In secondo luogo, nel quadro italiano, per compensare l’effetto deflattivo delle misure di riduzione del disavanzo pubblico e di contenimento della dinamica di crescita per quanto riguarda la massa salariale, è necessario fare affidamento su una notevole espansione degli investimenti pubblici. Nonostante l’impegno di spesa assunto dallo Stato, appare assai problematico, alla luce dell’esperienza, che questo risultato venga conseguito, data la cronica lentezza di attuazione delle spese per investimento. In questo caso, la manovra del Piano triennale, che viene presentata come un insieme complesso di misure destinate a spostare risorse dai consumi agli investimenti, si risolverebbe in una politica tradizionale di tipo deflazionistico. Lo S.M.E. apre invece una prospettiva diversa. La stabilità monetaria europea costituisce infatti la premessa per un’accelerazione degli scambi intracomunitari e quindi per una espansione delle esportazioni italiane. Nello stesso tempo, la ripresa economica che ne consegue stimola in senso favorevole le attese degli imprenditori e favorisce una crescita degli investimenti privati, sostenuti dalla maggiore accumulazione di risparmio che deriva da un contenimento dell’inflazione. In questo modo, la politica di rientro dall’inflazione non si traduce in una manovra deflazionistica e più dare effettivamente avvio, con un rilancio della produzione, ad un riassorbimento della disoccupazione.

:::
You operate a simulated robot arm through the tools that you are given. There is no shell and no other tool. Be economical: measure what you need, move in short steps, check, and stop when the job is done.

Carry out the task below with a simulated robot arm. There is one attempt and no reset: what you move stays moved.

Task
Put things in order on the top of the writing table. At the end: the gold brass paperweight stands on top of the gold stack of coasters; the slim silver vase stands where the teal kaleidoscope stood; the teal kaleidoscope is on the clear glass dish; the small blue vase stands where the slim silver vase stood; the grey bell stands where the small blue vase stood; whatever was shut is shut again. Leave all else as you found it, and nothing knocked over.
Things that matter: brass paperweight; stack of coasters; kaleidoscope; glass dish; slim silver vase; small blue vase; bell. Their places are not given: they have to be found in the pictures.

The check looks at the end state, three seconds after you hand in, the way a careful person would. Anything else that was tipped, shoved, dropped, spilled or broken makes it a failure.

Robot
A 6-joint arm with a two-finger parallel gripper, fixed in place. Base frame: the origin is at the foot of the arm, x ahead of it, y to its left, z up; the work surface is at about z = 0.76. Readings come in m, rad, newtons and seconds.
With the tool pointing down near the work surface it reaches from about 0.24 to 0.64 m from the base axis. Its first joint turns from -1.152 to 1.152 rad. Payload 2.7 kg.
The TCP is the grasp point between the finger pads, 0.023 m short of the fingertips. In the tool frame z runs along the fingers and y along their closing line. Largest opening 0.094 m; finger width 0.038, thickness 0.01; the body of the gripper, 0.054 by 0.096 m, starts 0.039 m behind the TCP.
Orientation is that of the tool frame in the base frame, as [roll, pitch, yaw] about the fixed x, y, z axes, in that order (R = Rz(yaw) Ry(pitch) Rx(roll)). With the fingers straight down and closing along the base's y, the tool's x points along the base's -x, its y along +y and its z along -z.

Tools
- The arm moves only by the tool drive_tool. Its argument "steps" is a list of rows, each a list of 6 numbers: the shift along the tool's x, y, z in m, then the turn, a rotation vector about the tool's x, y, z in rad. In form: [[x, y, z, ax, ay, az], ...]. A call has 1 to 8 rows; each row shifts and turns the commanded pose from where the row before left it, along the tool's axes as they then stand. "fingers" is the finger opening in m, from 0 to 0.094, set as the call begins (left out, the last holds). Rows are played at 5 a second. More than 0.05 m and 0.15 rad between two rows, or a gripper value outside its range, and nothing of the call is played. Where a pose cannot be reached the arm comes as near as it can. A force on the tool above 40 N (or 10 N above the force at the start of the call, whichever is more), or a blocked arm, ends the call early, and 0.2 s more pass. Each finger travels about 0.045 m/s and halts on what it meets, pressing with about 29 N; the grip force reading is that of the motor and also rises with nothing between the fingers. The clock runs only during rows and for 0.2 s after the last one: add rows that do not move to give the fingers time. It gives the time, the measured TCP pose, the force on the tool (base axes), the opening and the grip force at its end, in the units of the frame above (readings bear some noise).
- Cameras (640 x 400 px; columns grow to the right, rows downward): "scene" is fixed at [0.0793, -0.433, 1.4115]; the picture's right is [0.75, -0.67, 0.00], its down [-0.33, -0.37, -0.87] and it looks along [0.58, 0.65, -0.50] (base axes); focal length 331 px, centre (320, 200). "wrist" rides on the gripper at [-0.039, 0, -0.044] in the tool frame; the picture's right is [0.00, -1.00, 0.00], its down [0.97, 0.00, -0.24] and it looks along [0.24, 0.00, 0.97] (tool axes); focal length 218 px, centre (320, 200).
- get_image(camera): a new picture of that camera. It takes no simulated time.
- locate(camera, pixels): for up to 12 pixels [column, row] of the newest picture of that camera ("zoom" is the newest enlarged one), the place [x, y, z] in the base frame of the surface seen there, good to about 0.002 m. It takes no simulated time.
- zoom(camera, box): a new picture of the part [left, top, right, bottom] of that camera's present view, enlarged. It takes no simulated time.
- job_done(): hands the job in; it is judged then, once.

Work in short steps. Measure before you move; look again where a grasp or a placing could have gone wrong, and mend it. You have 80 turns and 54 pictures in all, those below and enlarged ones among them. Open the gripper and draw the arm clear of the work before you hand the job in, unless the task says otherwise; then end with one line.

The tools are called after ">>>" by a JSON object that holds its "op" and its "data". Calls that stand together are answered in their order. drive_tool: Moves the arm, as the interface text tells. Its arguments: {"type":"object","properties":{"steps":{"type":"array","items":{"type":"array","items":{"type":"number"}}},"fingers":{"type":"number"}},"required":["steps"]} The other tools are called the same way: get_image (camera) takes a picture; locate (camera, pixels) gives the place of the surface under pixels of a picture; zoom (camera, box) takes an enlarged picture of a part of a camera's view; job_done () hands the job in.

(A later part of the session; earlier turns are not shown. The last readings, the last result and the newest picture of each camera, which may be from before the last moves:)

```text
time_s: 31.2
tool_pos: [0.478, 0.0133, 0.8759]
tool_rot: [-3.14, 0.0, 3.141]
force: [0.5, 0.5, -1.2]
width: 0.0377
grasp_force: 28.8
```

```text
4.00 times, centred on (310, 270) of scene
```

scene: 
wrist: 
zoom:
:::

In realtà, il giudizio negativo sugli effetti dello S.M.E. deriva in gran parte dal fatto che si valutano le conseguenze di una maggiore stabilità del tasso di cambio ceteris paribus. Ora è proprio questa clausola che, per definizione, in questo caso non regge. L’avvio del processo per la creazione di un’area di stabilità monetaria modifica alcuni dati della situazione concreta, ma soprattutto incide sulle attese, e quindi sui comportamenti degli operatori economici. Se di queste modificazioni si tiene conto, si può facilmente giungere alla conclusione che lo S.M.E. rappresenta un elemento di sostegno per l’operazione di risanamento dell’economia italiana. Allora, chi non accetta lo S.M.E. in realtà dimostra di non voler conseguire neppure questo obiettivo.